[START Dataset section]
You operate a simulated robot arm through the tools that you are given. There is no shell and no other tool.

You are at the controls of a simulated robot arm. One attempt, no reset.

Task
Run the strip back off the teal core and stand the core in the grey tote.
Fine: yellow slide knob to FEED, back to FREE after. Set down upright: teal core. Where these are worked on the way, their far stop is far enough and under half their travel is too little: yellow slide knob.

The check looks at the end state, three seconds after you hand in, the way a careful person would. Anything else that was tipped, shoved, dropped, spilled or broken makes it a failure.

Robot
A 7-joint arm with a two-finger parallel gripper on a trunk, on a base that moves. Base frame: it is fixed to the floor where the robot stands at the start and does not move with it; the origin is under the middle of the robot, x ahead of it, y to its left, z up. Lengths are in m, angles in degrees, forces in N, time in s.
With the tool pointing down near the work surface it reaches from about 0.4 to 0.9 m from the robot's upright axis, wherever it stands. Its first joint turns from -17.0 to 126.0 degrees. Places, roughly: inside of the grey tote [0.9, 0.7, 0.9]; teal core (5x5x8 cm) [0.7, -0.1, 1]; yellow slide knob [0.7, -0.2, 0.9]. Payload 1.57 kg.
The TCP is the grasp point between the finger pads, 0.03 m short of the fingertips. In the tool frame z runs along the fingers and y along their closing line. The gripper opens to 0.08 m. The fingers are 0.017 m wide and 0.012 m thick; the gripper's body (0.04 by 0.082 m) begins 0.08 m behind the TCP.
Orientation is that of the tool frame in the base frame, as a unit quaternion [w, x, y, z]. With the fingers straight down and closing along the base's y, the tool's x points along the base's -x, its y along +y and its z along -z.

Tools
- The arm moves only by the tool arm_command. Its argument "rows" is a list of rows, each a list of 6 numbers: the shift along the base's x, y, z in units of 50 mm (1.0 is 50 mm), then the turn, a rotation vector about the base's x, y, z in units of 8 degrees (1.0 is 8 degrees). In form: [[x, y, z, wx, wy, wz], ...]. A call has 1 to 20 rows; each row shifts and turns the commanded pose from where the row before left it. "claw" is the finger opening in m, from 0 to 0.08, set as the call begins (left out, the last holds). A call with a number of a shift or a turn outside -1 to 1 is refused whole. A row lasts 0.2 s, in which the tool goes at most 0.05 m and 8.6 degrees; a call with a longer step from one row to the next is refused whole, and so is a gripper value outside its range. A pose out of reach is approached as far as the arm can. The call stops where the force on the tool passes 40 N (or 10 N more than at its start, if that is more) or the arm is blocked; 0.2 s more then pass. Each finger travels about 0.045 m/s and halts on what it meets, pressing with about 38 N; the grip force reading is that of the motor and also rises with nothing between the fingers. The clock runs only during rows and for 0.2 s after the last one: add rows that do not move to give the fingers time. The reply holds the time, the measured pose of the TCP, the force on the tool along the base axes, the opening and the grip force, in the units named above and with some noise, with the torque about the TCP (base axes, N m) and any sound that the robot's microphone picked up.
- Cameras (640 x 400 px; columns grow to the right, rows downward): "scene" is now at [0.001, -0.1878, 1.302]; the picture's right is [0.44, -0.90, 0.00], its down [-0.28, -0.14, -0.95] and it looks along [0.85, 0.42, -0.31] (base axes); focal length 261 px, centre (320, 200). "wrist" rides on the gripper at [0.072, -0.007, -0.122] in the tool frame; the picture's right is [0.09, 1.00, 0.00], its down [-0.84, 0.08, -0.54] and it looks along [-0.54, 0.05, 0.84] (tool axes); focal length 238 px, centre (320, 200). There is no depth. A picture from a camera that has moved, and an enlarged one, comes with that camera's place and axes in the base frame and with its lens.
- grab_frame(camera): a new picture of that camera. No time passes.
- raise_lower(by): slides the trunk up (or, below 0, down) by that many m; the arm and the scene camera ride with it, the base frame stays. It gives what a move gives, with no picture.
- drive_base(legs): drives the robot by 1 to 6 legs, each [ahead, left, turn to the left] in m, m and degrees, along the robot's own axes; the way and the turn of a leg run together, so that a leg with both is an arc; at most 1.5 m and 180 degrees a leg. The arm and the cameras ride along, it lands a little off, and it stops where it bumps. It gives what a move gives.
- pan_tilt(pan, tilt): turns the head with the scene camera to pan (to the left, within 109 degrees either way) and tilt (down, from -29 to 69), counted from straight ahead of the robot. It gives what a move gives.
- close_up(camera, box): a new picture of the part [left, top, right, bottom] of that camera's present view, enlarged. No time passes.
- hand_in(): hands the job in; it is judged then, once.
[END Dataset section]
__What is asked__:
Exactly repeat the lines above, from the opening line through the one with "Fine: yellow slide", and include nothing else. Each line that is not empty gets a number of its own, and empty lines are dropped.

__Finished exercise__:
1. You operate a simulated robot arm through the tools that you are given. There is no shell and no other tool.
2. You are at the controls of a simulated robot arm. One attempt, no reset.
3. Task
4. Run the strip back off the teal core and stand the core in the grey tote.
5. Fine: yellow slide knob to FEED, back to FREE after. Set down upright: teal core. Where these are worked on the way, their far stop is far enough and under half their travel is too little: yellow slide knob.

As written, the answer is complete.